**TASK GOAL**
Across the data below, how many lines hold "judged"? Answer with that number and nothing else.
── INFORMATION SHOWN
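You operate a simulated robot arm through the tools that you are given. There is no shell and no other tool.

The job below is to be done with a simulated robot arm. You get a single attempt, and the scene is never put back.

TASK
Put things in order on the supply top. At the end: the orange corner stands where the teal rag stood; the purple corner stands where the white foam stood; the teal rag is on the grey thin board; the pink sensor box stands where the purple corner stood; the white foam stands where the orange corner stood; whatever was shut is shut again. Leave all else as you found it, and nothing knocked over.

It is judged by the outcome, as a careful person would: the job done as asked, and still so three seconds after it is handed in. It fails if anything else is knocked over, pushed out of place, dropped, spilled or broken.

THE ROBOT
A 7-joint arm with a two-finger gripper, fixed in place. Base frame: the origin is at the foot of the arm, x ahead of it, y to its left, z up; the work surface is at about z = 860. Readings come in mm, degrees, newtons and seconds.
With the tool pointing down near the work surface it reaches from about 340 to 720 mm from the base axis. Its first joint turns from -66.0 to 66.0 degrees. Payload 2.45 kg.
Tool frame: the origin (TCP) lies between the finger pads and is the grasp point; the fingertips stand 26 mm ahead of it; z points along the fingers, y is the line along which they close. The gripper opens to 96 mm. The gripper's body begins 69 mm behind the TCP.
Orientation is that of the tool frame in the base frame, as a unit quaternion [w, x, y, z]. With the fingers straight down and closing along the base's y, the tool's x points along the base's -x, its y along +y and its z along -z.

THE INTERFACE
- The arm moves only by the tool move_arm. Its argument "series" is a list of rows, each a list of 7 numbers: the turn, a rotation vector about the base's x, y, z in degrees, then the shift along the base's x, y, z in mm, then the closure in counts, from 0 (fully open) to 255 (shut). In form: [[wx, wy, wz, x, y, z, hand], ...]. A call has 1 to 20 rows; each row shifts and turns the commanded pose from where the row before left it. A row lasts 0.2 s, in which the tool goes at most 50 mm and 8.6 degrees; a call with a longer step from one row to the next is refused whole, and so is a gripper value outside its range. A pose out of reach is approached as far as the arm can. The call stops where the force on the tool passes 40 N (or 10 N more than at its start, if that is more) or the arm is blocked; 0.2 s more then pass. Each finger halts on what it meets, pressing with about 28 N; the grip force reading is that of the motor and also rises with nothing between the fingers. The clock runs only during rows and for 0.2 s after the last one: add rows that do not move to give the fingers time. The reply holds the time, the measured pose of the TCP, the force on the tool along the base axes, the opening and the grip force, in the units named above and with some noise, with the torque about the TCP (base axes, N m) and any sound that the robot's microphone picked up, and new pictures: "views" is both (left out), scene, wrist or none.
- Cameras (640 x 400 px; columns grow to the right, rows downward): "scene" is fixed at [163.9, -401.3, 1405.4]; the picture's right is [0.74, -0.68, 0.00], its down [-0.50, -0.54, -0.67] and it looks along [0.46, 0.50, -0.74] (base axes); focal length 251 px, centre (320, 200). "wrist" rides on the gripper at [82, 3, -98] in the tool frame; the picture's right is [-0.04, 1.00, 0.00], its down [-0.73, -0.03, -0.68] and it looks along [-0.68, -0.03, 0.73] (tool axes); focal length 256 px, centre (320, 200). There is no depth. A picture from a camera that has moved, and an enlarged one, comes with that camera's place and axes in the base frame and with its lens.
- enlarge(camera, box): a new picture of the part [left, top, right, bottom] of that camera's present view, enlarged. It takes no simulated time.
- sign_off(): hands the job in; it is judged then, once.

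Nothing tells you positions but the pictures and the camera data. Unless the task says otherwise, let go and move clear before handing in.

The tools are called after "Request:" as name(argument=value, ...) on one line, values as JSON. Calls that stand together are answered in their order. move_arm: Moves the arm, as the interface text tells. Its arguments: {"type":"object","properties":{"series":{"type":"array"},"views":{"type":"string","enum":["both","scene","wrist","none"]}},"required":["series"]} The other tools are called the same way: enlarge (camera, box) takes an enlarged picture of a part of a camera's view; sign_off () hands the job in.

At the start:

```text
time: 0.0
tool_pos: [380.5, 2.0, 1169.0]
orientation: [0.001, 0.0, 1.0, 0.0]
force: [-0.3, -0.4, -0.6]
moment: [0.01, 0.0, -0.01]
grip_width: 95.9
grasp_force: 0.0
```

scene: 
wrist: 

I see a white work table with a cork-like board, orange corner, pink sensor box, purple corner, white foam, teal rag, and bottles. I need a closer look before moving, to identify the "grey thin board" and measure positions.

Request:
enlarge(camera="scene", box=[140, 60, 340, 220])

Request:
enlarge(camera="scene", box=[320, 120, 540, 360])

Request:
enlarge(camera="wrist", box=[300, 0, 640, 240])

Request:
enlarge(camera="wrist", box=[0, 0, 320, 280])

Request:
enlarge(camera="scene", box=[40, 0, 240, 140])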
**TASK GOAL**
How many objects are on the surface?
────
**REPLY**
2